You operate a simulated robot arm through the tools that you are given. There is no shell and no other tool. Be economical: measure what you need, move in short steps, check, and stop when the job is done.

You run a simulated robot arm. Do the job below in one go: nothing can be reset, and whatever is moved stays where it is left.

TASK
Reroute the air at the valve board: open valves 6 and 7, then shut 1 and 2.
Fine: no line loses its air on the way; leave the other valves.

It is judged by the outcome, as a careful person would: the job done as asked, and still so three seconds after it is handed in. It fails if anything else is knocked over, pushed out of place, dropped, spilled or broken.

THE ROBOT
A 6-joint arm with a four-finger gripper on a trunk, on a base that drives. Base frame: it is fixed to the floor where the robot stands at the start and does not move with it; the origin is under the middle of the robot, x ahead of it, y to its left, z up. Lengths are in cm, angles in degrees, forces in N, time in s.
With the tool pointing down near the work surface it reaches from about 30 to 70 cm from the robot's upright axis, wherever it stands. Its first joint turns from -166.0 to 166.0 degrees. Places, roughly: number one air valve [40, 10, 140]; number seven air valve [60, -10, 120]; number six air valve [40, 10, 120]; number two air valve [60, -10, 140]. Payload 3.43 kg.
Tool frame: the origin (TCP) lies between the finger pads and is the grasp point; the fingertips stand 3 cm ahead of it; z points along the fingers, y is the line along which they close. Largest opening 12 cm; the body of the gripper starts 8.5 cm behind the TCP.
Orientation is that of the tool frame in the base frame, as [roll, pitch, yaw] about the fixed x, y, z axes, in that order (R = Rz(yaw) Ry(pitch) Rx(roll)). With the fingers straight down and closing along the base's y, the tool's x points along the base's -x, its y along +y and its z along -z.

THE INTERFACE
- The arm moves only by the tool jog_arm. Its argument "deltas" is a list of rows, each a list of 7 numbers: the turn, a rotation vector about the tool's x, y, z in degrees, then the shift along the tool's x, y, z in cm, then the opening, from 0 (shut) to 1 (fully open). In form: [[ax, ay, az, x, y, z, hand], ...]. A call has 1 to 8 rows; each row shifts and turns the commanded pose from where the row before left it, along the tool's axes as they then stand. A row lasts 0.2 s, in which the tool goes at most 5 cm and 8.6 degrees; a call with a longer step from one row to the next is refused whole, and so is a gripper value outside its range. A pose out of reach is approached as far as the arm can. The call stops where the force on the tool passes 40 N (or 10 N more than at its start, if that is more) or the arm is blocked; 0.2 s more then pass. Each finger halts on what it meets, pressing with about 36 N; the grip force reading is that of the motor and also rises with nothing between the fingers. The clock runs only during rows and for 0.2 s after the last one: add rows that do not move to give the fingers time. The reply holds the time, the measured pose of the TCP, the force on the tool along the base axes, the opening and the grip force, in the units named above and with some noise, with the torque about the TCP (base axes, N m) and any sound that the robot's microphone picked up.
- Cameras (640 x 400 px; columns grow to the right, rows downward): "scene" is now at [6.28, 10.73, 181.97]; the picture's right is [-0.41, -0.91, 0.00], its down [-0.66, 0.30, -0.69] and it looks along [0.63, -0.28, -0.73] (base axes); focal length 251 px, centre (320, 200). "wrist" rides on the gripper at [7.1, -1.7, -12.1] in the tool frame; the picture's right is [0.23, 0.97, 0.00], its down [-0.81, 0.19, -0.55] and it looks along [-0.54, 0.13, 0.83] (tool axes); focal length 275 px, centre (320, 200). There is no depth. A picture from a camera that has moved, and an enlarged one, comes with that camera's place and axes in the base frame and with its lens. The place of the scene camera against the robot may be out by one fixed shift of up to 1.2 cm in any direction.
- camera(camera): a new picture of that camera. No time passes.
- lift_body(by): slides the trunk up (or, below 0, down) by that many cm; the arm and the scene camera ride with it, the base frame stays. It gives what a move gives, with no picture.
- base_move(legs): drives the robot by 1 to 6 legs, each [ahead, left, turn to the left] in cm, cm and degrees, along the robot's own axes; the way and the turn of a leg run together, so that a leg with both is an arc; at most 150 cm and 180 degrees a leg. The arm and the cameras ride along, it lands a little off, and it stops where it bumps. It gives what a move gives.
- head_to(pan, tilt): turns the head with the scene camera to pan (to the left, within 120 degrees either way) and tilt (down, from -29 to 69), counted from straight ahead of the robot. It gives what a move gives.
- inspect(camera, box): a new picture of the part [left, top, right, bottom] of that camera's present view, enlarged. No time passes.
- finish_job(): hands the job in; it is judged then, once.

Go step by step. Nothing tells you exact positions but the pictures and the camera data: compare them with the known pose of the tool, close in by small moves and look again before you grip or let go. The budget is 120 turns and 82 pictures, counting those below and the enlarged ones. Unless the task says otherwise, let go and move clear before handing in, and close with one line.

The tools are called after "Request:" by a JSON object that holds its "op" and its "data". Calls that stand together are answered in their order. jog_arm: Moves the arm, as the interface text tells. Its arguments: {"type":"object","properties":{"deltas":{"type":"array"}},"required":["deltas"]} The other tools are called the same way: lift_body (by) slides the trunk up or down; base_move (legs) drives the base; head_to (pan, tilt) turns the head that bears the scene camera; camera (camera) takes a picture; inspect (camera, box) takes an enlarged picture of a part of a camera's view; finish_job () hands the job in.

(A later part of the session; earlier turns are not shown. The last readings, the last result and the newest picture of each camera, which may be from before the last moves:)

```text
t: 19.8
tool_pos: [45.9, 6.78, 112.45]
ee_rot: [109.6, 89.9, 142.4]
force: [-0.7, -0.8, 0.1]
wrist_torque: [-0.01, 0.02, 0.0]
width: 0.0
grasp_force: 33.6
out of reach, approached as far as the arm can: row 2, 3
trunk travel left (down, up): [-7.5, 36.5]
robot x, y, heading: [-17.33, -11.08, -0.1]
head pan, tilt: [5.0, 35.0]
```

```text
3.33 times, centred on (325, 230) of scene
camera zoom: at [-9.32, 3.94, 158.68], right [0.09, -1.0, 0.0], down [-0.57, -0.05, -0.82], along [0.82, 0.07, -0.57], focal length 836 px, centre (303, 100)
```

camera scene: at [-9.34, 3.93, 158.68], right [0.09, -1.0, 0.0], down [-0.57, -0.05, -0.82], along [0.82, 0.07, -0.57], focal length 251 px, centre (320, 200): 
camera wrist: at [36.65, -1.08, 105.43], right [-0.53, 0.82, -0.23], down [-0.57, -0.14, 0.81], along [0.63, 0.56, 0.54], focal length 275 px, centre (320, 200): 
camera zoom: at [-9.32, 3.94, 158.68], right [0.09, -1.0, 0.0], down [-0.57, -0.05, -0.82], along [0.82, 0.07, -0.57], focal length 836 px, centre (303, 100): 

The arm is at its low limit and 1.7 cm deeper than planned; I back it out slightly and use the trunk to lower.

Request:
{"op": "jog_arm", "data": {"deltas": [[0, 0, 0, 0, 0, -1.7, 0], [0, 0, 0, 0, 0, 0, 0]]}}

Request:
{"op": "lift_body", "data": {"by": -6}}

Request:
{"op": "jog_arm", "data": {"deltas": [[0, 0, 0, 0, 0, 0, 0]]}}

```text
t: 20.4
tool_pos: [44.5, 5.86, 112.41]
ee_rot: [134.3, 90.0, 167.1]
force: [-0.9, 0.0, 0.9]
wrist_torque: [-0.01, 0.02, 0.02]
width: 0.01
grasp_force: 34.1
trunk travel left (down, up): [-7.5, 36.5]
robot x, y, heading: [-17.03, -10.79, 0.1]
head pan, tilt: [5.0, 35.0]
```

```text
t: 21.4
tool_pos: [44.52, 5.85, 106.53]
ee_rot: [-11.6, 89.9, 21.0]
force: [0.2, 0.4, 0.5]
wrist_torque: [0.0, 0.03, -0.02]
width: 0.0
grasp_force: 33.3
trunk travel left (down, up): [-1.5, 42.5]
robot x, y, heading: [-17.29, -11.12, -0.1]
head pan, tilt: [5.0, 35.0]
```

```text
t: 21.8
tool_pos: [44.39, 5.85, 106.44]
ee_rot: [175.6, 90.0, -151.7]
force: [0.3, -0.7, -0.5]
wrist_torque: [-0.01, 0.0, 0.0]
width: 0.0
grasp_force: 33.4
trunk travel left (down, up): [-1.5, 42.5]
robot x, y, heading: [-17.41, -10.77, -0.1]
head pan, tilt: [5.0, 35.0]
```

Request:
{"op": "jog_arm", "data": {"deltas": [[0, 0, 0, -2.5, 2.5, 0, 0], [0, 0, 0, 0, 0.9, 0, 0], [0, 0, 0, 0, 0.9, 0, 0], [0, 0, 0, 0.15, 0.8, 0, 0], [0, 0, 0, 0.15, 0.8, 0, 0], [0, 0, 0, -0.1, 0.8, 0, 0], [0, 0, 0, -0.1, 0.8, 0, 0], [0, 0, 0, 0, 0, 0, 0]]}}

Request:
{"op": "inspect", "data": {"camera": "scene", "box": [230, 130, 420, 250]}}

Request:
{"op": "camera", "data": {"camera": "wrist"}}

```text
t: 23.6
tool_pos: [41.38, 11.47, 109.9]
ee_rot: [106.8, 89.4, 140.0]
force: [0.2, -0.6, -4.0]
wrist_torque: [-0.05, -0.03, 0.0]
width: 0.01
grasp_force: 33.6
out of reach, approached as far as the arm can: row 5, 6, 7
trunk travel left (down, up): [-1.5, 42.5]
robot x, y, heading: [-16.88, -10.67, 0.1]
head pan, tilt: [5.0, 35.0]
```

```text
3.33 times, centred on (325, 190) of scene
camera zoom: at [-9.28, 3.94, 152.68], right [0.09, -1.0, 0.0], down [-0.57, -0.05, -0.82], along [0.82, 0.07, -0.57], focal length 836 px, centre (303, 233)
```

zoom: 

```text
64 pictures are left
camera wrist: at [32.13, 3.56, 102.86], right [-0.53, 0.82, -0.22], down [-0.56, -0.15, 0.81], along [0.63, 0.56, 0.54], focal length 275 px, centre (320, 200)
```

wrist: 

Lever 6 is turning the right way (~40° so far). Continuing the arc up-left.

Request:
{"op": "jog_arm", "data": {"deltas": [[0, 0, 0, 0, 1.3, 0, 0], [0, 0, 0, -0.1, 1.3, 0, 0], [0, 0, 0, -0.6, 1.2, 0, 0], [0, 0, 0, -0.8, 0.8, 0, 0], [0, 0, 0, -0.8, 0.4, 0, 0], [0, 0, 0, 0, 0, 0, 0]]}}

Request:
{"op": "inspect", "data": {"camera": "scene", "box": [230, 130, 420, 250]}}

++++

Task goal: Your answer should be a single number: the count of lines that contain "origin".

Right answer: 2